Please welcome our friends and colleagues at the French announce table, Christophe Agius and Phillipe Chéreau!
— Jerry Lawler à Wrestlemania 30.

Grosse suprise dans le milieu catchesque français: Christophe Agius aurait filé sa dem’ à NT1, pour des raisons que l’on ignore encore. Comme on aime bien ce mec, nous en profitons pour remonter l’interview (en deux parties) qu’Axl et Toghril Madjar (mais il s’appelait encore Reune) ont eu le plaisir de mener en 2010.

– Et là, je dis à Kane: et alors, c’est vrai que t’as un micro-pénis? Et lui il me répond « tu veux voir? » et là blam il baisse son froc! Mwahahaha! – Mwahahaha! – Chris, t’avais une vie de rêve, mec, pourquoi t’as filé ta dem’?

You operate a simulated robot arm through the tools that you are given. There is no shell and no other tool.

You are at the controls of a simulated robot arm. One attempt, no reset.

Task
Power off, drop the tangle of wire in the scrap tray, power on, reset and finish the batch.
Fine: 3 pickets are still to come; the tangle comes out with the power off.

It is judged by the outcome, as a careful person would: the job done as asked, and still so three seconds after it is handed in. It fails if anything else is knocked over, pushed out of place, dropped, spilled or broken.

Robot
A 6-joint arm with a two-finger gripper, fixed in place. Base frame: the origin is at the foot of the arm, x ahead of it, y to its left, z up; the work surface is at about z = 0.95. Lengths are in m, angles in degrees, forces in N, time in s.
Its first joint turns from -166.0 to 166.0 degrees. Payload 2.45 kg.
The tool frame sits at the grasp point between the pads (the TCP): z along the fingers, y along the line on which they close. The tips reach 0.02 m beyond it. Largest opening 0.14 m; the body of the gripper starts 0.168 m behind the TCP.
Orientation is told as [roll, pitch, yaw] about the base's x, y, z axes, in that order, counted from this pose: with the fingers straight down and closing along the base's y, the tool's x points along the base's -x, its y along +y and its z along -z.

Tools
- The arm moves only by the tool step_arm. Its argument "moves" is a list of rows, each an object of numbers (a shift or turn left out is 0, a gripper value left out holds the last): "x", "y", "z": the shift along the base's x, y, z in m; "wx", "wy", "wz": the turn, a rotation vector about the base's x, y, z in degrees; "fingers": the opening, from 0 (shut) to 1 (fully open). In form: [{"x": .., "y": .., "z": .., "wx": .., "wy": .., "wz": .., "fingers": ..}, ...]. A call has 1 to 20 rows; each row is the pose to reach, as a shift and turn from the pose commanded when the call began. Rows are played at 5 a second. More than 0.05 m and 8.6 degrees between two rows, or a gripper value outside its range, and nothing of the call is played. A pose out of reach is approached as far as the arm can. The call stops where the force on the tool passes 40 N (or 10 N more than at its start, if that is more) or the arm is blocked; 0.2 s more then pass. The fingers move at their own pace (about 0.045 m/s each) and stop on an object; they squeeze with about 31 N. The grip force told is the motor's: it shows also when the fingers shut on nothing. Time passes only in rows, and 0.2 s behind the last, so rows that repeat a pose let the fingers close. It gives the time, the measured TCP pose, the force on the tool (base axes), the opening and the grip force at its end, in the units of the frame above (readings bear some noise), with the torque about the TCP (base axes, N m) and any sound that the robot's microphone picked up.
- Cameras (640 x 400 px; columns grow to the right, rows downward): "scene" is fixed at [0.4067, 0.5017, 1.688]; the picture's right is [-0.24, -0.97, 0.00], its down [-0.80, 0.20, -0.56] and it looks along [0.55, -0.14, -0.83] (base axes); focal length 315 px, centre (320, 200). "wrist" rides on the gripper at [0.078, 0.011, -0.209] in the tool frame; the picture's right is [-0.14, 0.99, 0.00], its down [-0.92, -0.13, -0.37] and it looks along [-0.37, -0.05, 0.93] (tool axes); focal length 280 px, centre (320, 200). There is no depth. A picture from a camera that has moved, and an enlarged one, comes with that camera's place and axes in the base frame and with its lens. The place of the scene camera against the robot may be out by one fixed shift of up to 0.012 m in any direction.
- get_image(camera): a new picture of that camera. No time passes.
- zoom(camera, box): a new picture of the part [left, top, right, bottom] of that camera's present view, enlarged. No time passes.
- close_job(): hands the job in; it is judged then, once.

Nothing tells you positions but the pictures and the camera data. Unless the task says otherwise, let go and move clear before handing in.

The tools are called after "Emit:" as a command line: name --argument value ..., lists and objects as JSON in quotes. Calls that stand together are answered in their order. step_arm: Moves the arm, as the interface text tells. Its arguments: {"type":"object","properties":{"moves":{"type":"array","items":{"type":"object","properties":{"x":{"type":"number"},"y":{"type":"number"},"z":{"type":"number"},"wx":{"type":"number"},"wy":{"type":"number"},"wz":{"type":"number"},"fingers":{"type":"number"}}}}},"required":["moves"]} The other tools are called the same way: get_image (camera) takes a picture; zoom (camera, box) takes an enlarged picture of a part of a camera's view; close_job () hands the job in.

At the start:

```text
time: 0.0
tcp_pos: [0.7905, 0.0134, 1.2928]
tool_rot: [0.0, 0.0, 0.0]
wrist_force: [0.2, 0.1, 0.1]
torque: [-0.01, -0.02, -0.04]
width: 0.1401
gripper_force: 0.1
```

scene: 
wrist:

On ne présente plus Christophe Agius, commentateur déjanté de la WWE, inventeur (avec son comparse Philippe Chéreau) de nombreux rugissements passés à la postérité (« Simplement deeeeeeeux! », « Par-dessus la troisième corde! » et autres « La suite au prochain numéro! »), mais aussi vice-président de l’ICWA et propagandiste de longue date du catch en France. C’est à ce triple Agius (le commentateur, l’ICWA-iste et le fan) que nos gonzo-intervieweurs Reune Jacquot et Axl sont allés poser quelques questions, autour d’une bière qui a rapidement vu débarquer ses petites sœurs. Sachez que la retranscription ne rend pas vraiment honneur à l’alcoolisation progressive de la conversation.

Chris Agius, c’est carrément l’interviewé idéal. Notre co-auteur (il a écrit la préface du chef d’oeuvre « Les 50 superstars du catch » que nous avons rédigé), que nous ne connaissions pas personnellement, nous donne rendez-vous à 19h00 pour une heure d’entretien… et il reste avec nous jusqu’à minuit, transformant au passage la sage « interview autour d’un café dans un endroit pas trop bruyant » en « biture enjouée avec grosse bouffe pour caler ». Il vient pour parler de son boulot, et il le fait très bien; mais discute également de tout et n’importe quoi avec la décontraction et la franchise d’un vieux pote. Et finalement, malgré nos protestations, il règle la (considérable) addition pour tout le monde, comme un prince. De tout ça, on a tiré plus de 40 000 signes (et encore, on est loin d’avoir tout transcrit), donc on vous livre l’interview en deux parties, sinon vous finirez la lecture dans le même état que nous avions fini la soirée.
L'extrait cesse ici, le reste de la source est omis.